Yang dimaksud dengan pertumbuhan ekonomi adalah proses kenaikan kapasitas produksi suatu perekonomian yang diwujudkan dalam bentuk kenaikan pendapatan nasional[1]. Suatu negara dikatakan mengalami pertumbuhan ekonomi apabila terjadi peningkatan GNP riil di negara tersebut.

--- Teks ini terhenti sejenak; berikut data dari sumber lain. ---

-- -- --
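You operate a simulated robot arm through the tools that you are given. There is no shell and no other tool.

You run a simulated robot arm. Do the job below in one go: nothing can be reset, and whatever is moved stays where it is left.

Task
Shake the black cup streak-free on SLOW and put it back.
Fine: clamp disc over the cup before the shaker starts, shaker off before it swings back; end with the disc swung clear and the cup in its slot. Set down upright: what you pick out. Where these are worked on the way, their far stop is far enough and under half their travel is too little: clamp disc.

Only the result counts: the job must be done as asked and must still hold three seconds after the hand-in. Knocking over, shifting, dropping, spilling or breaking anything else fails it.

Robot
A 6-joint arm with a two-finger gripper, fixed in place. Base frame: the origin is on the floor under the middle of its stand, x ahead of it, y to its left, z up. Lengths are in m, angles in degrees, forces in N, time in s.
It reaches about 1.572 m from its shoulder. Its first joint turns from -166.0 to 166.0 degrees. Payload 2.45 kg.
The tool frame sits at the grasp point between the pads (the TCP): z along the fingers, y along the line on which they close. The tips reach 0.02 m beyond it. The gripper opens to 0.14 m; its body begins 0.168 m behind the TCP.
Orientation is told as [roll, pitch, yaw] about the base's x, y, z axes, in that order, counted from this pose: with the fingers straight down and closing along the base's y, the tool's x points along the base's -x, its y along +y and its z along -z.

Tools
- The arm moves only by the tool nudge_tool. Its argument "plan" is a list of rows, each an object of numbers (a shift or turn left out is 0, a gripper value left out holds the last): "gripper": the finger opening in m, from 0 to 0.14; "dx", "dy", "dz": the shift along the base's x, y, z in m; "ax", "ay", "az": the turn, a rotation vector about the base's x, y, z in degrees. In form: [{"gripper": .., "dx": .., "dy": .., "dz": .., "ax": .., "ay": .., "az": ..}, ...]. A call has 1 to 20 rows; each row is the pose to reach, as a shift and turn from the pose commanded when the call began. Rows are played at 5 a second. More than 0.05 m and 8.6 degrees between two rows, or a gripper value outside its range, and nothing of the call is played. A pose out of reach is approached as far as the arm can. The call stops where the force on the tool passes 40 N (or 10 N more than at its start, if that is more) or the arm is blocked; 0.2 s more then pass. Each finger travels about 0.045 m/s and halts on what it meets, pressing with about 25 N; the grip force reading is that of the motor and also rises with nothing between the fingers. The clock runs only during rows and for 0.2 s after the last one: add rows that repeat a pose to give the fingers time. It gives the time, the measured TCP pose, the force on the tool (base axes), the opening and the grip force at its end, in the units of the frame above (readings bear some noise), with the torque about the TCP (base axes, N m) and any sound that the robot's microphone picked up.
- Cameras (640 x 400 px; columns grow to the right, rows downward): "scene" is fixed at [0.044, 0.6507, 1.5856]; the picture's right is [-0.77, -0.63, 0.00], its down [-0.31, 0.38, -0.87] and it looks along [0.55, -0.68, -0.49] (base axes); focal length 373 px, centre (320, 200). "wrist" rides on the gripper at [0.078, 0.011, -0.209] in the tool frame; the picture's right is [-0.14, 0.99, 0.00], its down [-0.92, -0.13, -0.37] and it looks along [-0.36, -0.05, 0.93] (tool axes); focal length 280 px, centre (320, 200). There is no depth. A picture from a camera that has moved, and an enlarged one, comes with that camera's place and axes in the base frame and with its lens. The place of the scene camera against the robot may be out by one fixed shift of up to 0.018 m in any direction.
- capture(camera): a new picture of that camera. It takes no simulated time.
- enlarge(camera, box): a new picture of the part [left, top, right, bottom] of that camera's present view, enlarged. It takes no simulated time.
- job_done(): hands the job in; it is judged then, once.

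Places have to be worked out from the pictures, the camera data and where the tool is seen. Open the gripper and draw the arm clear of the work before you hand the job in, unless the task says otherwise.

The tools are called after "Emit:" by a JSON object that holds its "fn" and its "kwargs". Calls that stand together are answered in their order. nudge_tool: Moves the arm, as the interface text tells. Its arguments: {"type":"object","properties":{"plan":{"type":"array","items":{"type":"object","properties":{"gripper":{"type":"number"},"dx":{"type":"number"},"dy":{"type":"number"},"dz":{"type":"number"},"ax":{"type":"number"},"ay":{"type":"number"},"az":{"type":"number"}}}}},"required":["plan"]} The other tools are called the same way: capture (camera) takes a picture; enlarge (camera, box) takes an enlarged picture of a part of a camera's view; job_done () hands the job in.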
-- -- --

Adanya pertumbuhan ekonomi merupakan indikasi keberhasilan pembangunan ekonomi.
Perbedaan antara keduanya adalah pertumbuhan ekonomi keberhasilannya lebih bersifat kuantitatif, yaitu adanya kenaikan dalam standar pendapatan dan tingkat output produksi yang dihasilkan, sedangkan pembangunan ekonomi lebih bersifat kualitatif, bukan hanya pertambahan produksi, tetapi juga terdapat perubahan-perubahan dalam struktur produksi dan alokasi input pada berbagai sektor perekonomian seperti dalam lembaga, pengetahuan, dan teknik.
Faktor
Ada beberapa faktor yang mempengaruhi pertumbuhan dan pembangunan ekonomi, namun pada hakikatnya faktor-faktor tersebut dapat dikelompokan menjadi dua, yaitu faktor ekonomi dan faktor nonekonomi.

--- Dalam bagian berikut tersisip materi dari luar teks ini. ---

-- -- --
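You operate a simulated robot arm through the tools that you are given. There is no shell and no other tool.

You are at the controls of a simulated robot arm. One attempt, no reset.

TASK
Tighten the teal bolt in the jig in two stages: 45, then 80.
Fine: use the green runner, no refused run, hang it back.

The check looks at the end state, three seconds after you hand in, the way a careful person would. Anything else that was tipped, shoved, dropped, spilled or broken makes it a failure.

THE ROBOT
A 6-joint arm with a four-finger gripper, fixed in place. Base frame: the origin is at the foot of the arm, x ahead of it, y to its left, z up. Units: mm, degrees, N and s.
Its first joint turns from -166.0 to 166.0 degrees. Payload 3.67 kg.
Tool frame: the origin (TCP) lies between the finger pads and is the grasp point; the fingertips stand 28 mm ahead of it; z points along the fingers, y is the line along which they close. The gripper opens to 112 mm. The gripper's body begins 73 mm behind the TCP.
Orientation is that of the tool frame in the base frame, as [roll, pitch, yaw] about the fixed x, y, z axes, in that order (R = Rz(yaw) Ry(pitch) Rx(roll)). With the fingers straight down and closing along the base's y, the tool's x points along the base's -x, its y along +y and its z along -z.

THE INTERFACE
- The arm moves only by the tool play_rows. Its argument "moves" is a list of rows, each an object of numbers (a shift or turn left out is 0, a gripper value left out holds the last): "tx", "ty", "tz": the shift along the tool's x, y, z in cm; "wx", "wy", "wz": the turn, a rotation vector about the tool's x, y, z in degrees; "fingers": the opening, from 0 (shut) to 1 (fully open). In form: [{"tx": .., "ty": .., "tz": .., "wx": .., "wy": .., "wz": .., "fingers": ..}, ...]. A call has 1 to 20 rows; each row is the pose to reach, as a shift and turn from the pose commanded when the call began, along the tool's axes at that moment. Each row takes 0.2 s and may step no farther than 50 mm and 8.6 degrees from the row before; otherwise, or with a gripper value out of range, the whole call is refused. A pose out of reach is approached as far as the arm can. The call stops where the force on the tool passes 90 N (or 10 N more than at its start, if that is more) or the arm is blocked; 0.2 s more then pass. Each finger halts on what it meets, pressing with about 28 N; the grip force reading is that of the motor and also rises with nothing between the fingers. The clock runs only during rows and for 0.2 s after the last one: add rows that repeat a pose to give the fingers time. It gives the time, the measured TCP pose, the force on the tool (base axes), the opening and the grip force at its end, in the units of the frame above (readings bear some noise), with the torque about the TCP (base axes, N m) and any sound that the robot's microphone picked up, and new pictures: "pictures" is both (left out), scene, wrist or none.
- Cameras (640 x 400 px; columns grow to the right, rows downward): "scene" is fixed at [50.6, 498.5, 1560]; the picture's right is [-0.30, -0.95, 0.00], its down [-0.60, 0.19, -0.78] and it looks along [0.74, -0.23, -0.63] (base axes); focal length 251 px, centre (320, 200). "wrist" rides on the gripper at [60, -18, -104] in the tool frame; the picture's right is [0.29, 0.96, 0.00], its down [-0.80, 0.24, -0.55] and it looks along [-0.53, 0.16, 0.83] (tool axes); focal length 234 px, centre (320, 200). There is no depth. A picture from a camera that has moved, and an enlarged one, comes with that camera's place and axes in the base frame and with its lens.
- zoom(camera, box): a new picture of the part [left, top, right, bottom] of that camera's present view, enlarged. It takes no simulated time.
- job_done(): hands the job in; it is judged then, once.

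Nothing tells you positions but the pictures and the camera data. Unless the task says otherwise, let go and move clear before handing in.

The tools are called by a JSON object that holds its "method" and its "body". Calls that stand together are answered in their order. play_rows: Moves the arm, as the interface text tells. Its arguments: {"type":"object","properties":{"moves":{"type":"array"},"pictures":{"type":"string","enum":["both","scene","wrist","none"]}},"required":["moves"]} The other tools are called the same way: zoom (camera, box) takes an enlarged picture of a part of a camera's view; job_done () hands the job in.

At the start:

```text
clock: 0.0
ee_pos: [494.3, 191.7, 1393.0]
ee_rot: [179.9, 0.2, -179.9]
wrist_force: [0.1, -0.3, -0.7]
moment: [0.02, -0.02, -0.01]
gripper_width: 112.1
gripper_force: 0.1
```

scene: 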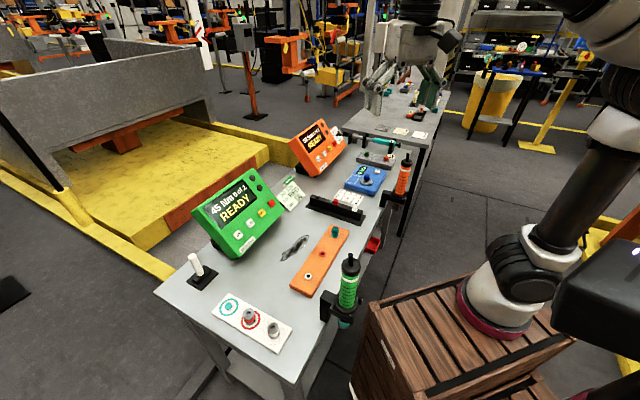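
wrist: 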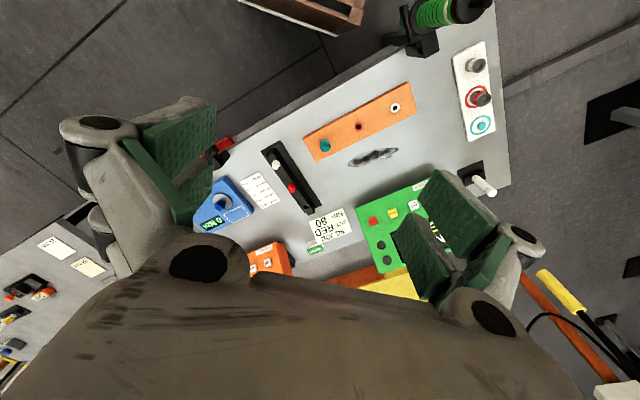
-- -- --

Faktor ekonomi yang mempengaruhi pertumbuhan dan pembangunan ekonomi diantaranya adalah sumber daya alam, sumber daya manusia, sumber daya modal, dan keahlian atau kewirausahaan.
Sumber daya alam, yang meliputi tanah dan kekayaan alam seperti kesuburan tanah, keadaan iklim/cuaca, hasil hutan, tambang, dan hasil laut, sangat mempengaruhi pertumbuhan industri suatu negara, terutama dalam hal penyediaan bahan baku produksi. Sementara itu, keahlian dan kewirausahaan dibutuhkan untuk mengolah bahan mentah dari alam, menjadi sesuatu yang memiliki nilai lebih tinggi (disebut juga sebagai proses produksi).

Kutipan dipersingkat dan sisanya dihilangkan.